## Required task
Without the pictures, set down every line of the data exactly.

Start of Information provided

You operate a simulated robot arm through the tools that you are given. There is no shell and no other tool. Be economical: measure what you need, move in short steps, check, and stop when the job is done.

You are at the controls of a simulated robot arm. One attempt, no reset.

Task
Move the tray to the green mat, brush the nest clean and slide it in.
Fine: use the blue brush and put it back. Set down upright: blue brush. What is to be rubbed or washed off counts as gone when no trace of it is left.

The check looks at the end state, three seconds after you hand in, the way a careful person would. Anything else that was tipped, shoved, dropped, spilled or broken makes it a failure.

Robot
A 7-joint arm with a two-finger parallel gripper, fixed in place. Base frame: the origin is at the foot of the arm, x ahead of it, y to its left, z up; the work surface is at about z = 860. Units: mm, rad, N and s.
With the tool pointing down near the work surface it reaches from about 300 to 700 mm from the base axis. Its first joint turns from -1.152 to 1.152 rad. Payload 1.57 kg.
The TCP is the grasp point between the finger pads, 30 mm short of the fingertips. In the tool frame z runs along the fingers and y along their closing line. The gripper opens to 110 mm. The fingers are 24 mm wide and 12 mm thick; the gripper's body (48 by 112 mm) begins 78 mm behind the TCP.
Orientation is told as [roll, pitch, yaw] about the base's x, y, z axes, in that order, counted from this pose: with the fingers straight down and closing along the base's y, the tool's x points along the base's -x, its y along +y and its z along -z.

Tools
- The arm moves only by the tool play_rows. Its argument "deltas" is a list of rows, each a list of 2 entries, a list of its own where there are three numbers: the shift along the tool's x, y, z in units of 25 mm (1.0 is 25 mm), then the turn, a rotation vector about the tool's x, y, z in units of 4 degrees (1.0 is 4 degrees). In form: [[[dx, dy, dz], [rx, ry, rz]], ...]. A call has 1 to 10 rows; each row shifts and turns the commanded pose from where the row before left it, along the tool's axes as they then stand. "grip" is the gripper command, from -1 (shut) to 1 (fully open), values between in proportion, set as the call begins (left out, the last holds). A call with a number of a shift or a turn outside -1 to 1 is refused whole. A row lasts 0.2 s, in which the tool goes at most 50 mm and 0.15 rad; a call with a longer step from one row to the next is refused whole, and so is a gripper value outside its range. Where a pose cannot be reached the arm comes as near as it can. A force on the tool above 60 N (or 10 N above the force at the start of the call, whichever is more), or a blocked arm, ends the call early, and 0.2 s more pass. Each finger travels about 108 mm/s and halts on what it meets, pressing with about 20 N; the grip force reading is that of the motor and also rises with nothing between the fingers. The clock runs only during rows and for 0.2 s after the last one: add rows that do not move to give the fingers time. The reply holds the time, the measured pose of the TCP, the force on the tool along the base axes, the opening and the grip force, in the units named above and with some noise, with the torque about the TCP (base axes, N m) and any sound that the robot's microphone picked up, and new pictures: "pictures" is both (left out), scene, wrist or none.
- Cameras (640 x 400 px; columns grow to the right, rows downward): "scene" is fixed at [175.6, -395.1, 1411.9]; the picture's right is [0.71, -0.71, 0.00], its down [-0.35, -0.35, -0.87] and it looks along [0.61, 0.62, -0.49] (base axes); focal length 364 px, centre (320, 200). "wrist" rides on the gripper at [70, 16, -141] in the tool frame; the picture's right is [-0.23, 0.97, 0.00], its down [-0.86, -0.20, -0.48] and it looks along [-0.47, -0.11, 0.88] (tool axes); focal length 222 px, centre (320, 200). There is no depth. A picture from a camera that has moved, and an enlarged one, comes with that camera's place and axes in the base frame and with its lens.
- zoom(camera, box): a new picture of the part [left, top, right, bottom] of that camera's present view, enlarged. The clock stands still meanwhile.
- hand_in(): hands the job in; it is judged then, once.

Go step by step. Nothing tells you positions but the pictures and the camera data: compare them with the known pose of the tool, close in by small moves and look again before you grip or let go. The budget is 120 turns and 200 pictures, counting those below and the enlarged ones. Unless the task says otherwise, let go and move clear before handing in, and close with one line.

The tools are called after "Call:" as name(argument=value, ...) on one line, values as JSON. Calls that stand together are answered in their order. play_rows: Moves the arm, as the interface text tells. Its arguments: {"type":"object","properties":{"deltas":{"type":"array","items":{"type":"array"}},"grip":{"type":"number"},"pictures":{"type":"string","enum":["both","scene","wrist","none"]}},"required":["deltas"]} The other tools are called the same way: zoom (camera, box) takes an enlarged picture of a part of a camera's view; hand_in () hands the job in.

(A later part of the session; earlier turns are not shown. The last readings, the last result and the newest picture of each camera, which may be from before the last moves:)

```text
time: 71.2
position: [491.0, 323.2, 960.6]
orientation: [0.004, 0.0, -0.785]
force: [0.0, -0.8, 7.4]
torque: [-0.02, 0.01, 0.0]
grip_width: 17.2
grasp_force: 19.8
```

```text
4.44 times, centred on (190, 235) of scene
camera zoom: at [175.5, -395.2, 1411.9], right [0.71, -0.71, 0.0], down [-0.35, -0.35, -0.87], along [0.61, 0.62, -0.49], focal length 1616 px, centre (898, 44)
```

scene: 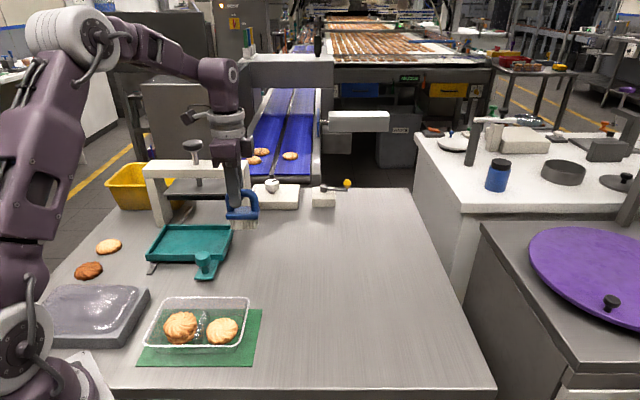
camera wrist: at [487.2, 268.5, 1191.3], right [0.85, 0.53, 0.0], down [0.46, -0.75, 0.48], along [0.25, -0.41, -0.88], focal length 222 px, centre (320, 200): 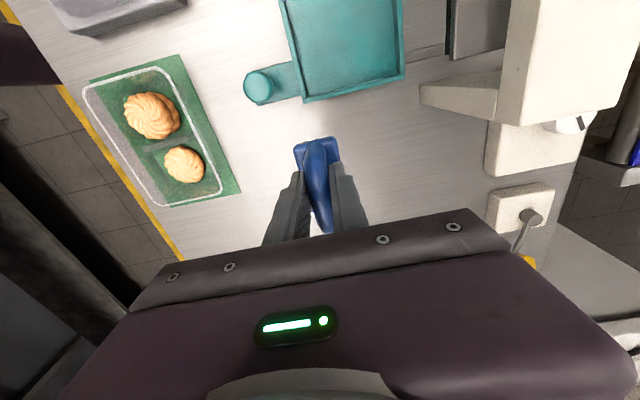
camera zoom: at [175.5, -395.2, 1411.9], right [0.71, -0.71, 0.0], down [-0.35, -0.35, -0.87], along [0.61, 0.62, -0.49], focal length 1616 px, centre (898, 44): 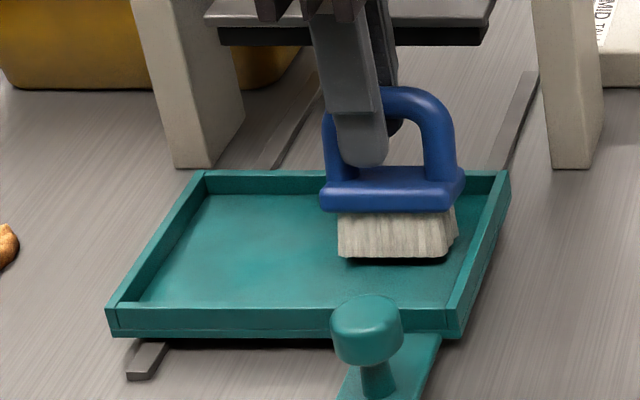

End of Information provided

## Answer to this task
You operate a simulated robot arm through the tools that you are given. There is no shell and no other tool. Be economical: measure what you need, move in short steps, check, and stop when the job is done.

You are at the controls of a simulated robot arm. One attempt, no reset.

Task
Move the tray to the green mat, brush the nest clean and slide it in.
Fine: use the blue brush and put it back. Set down upright: blue brush. What is to be rubbed or washed off counts as gone when no trace of it is left.

The check looks at the end state, three seconds after you hand in, the way a careful person would. Anything else that was tipped, shoved, dropped, spilled or broken makes it a failure.

Robot
A 7-joint arm with a two-finger parallel gripper, fixed in place. Base frame: the origin is at the foot of the arm, x ahead of it, y to its left, z up; the work surface is at about z = 860. Units: mm, rad, N and s.
With the tool pointing down near the work surface it reaches from about 300 to 700 mm from the base axis. Its first joint turns from -1.152 to 1.152 rad. Payload 1.57 kg.
The TCP is the grasp point between the finger pads, 30 mm short of the fingertips. In the tool frame z runs along the fingers and y along their closing line. The gripper opens to 110 mm. The fingers are 24 mm wide and 12 mm thick; the gripper's body (48 by 112 mm) begins 78 mm behind the TCP.
Orientation is told as [roll, pitch, yaw] about the base's x, y, z axes, in that order, counted from this pose: with the fingers straight down and closing along the base's y, the tool's x points along the base's -x, its y along +y and its z along -z.

Tools
- The arm moves only by the tool play_rows. Its argument "deltas" is a list of rows, each a list of 2 entries, a list of its own where there are three numbers: the shift along the tool's x, y, z in units of 25 mm (1.0 is 25 mm), then the turn, a rotation vector about the tool's x, y, z in units of 4 degrees (1.0 is 4 degrees). In form: [[[dx, dy, dz], [rx, ry, rz]], ...]. A call has 1 to 10 rows; each row shifts and turns the commanded pose from where the row before left it, along the tool's axes as they then stand. "grip" is the gripper command, from -1 (shut) to 1 (fully open), values between in proportion, set as the call begins (left out, the last holds). A call with a number of a shift or a turn outside -1 to 1 is refused whole. A row lasts 0.2 s, in which the tool goes at most 50 mm and 0.15 rad; a call with a longer step from one row to the next is refused whole, and so is a gripper value outside its range. Where a pose cannot be reached the arm comes as near as it can. A force on the tool above 60 N (or 10 N above the force at the start of the call, whichever is more), or a blocked arm, ends the call early, and 0.2 s more pass. Each finger travels about 108 mm/s and halts on what it meets, pressing with about 20 N; the grip force reading is that of the motor and also rises with nothing between the fingers. The clock runs only during rows and for 0.2 s after the last one: add rows that do not move to give the fingers time. The reply holds the time, the measured pose of the TCP, the force on the tool along the base axes, the opening and the grip force, in the units named above and with some noise, with the torque about the TCP (base axes, N m) and any sound that the robot's microphone picked up, and new pictures: "pictures" is both (left out), scene, wrist or none.
- Cameras (640 x 400 px; columns grow to the right, rows downward): "scene" is fixed at [175.6, -395.1, 1411.9]; the picture's right is [0.71, -0.71, 0.00], its down [-0.35, -0.35, -0.87] and it looks along [0.61, 0.62, -0.49] (base axes); focal length 364 px, centre (320, 200). "wrist" rides on the gripper at [70, 16, -141] in the tool frame; the picture's right is [-0.23, 0.97, 0.00], its down [-0.86, -0.20, -0.48] and it looks along [-0.47, -0.11, 0.88] (tool axes); focal length 222 px, centre (320, 200). There is no depth. A picture from a camera that has moved, and an enlarged one, comes with that camera's place and axes in the base frame and with its lens.
- zoom(camera, box): a new picture of the part [left, top, right, bottom] of that camera's present view, enlarged. The clock stands still meanwhile.
- hand_in(): hands the job in; it is judged then, once.

Go step by step. Nothing tells you positions but the pictures and the camera data: compare them with the known pose of the tool, close in by small moves and look again before you grip or let go. The budget is 120 turns and 200 pictures, counting those below and the enlarged ones. Unless the task says otherwise, let go and move clear before handing in, and close with one line.

The tools are called after "Call:" as name(argument=value, ...) on one line, values as JSON. Calls that stand together are answered in their order. play_rows: Moves the arm, as the interface text tells. Its arguments: {"type":"object","properties":{"deltas":{"type":"array","items":{"type":"array"}},"grip":{"type":"number"},"pictures":{"type":"string","enum":["both","scene","wrist","none"]}},"required":["deltas"]} The other tools are called the same way: zoom (camera, box) takes an enlarged picture of a part of a camera's view; hand_in () hands the job in.

(A later part of the session; earlier turns are not shown. The last readings, the last result and the newest picture of each camera, which may be from before the last moves:)

```text
time: 71.2
position: [491.0, 323.2, 960.6]
orientation: [0.004, 0.0, -0.785]
force: [0.0, -0.8, 7.4]
torque: [-0.02, 0.01, 0.0]
grip_width: 17.2
grasp_force: 19.8
```

```text
4.44 times, centred on (190, 235) of scene
camera zoom: at [175.5, -395.2, 1411.9], right [0.71, -0.71, 0.0], down [-0.35, -0.35, -0.87], along [0.61, 0.62, -0.49], focal length 1616 px, centre (898, 44)
```

scene: 
camera wrist: at [487.2, 268.5, 1191.3], right [0.85, 0.53, 0.0], down [0.46, -0.75, 0.48], along [0.25, -0.41, -0.88], focal length 222 px, centre (320, 200): 
camera zoom: at [175.5, -395.2, 1411.9], right [0.71, -0.71, 0.0], down [-0.35, -0.35, -0.87], along [0.61, 0.62, -0.49], focal length 1616 px, centre (898, 44): 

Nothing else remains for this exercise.